### Description of the task
Transcribe the source beginning at "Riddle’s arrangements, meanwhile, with". Stop after "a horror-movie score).".

### Source
It’s a Lonesome Old Town – Frank Sinatra

When Frank Sinatra signed to Capitol Records in 1953, he launched an artistic hot streak to which the only serious comparison in popular music since has been the Beatles’ career between 1963 and their dissolution in 1970. For the rest of the 1950s and into the 1960s, Sinatra alternately released collections of uptempo swing numbers and increasingly punishing albums of ballads, never mixing the two on the same LP. In so doing Sinatra, along with his producer Voyle Gilmore, arguably invented the concept album.

Frank Sinatra Sings for Only the Lonely may be the pick of these records, but it is also the bleakest. Sinatra had gone through a divorce from Ava Gardner, and arranger Nelson Riddle (a late substitute for the singer’s preferred choice of Gordon Jenkins) had just lost his mother and his daughter. The album Sinatra and Riddle made together in these unhappy times goes far beyond melancholy, achieving instead an eerie, exhilarating desolation.

The album was, as was Capitol custom at the time, recorded using two separate set-ups running simultaneously: eight orchestra mics for the mono recording and a three-mic ‘Decca Tree’ configuration for the stereo. There are audiophiles who claim the mono sounds better. To my ears, the stereo mix is musically superior because the lack of competition for aural real estate in the centre of the stereo picture gives Sinatra and his voice a bigger area to wander around disconsolately in, so to speak. As gorgeous as the orchestration is, nothing pulls you away from Sinatra’s performances. And what magnificent performances they are. Sinatra inhabits every line of the song, he explores every nuance of the lyrics, pulling the beat this way and that as he goes.

Riddle’s arrangements, meanwhile, with the dimensionality and wider soundstage afforded by stereo, range from enveloping warmth to disconcerting coldness (witness the uneasy-sounding ‘suicide’ strings that open the track, and their insinuating, spiralling recurrence at 2.08: they could have come straight from a Scott Walker record, or from a horror-movie score).

### Robot session logs

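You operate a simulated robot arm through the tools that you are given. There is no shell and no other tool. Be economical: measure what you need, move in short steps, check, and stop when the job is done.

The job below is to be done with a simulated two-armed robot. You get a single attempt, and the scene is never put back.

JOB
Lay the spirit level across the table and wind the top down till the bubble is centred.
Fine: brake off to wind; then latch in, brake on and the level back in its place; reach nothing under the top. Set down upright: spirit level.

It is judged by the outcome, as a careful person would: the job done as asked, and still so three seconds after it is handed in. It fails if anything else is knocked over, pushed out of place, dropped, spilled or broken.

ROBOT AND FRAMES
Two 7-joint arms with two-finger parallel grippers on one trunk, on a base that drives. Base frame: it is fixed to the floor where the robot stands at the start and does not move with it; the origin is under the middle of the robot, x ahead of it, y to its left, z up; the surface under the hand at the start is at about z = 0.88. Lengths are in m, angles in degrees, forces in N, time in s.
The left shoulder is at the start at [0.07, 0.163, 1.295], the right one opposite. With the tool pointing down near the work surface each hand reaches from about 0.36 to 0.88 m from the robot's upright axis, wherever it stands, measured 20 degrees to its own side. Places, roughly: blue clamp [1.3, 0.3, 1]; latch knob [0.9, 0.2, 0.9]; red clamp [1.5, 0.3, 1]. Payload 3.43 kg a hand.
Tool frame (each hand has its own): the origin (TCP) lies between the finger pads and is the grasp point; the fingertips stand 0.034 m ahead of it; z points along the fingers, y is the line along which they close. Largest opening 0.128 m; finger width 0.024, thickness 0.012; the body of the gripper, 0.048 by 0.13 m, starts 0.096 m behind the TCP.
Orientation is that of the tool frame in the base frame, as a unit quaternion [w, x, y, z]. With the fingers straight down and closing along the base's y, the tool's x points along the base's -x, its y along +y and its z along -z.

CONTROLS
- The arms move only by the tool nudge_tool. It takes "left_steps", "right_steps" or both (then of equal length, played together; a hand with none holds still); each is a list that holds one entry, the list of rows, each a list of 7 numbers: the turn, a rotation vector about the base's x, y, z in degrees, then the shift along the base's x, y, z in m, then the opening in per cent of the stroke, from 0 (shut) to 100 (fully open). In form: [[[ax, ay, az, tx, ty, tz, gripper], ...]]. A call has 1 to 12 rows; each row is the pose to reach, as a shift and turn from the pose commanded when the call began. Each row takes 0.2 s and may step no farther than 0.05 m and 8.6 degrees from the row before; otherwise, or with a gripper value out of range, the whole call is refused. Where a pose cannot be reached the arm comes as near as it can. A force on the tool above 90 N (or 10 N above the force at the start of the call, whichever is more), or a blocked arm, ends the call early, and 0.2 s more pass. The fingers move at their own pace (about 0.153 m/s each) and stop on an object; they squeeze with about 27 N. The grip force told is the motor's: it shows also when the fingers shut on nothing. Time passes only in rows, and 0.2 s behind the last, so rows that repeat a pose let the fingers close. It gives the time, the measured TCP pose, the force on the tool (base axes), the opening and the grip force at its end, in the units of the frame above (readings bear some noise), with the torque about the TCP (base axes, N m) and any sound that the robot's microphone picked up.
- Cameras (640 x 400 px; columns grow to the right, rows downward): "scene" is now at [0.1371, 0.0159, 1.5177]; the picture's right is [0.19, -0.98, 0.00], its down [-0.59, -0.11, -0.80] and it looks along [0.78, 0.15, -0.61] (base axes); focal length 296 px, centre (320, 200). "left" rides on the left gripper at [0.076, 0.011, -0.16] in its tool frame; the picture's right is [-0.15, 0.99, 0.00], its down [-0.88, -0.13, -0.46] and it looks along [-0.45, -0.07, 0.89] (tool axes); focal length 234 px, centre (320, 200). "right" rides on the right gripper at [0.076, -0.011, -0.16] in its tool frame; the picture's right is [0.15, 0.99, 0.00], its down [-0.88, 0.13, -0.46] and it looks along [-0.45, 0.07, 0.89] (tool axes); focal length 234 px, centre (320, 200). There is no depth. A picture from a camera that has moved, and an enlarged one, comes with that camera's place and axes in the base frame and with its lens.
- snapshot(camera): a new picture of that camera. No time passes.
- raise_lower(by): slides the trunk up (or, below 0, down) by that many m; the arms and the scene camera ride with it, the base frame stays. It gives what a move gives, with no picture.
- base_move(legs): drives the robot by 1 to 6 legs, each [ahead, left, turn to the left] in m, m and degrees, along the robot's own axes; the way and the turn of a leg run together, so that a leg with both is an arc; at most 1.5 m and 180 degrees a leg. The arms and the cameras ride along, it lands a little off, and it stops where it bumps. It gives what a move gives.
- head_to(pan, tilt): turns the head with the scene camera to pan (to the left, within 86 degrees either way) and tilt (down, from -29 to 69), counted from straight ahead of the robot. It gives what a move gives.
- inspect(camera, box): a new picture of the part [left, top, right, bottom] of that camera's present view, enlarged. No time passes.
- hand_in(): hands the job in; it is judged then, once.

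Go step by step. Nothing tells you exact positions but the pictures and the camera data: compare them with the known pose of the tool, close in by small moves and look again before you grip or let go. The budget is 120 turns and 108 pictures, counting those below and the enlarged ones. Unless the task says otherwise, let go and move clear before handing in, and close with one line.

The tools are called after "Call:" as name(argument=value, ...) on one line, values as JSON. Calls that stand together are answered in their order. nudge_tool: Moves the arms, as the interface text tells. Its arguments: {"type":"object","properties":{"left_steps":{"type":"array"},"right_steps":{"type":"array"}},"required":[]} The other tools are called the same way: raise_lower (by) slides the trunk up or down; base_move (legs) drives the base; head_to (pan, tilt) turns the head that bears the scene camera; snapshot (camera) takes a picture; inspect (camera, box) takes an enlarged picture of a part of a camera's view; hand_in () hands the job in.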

==

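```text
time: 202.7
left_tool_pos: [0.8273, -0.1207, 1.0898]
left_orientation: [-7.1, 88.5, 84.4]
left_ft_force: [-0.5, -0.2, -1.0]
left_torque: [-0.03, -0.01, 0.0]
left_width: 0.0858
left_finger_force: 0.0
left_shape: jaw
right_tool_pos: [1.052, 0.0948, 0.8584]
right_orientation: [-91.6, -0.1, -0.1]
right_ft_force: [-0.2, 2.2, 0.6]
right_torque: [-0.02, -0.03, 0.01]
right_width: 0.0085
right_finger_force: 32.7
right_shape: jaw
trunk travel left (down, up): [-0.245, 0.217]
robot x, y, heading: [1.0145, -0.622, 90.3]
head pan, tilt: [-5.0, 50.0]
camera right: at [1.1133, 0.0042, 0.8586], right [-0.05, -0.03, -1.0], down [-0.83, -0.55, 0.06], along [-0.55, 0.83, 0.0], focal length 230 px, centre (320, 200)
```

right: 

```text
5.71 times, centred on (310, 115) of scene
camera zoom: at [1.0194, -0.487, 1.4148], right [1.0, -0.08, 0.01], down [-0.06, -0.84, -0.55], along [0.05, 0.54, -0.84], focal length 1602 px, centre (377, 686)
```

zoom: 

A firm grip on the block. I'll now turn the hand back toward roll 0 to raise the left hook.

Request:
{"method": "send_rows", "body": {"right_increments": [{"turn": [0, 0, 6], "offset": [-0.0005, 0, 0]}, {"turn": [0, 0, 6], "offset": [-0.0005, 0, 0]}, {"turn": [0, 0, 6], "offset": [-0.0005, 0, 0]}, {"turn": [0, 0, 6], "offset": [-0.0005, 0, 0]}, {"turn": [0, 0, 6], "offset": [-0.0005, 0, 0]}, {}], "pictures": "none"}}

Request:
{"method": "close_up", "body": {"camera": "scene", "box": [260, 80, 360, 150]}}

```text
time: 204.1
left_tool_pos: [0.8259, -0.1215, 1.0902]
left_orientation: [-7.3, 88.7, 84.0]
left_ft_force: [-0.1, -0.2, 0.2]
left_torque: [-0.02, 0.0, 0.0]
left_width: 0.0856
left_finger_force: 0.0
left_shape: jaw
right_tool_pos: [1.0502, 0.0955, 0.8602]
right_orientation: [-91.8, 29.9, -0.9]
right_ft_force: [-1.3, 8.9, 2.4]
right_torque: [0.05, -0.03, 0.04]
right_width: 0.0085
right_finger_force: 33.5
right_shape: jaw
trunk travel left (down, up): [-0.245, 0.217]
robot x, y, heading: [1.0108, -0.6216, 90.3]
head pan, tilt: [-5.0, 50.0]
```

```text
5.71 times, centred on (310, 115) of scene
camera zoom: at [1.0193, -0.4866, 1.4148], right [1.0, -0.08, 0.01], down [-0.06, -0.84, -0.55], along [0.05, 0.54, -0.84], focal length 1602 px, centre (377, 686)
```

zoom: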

### Reply
Riddle’s arrangements, meanwhile, with the dimensionality and wider soundstage afforded by stereo, range from enveloping warmth to disconcerting coldness (witness the uneasy-sounding ‘suicide’ strings that open the track, and their insinuating, spiralling recurrence at 2.08: they could have come straight from a Scott Walker record, or from a horror-movie score).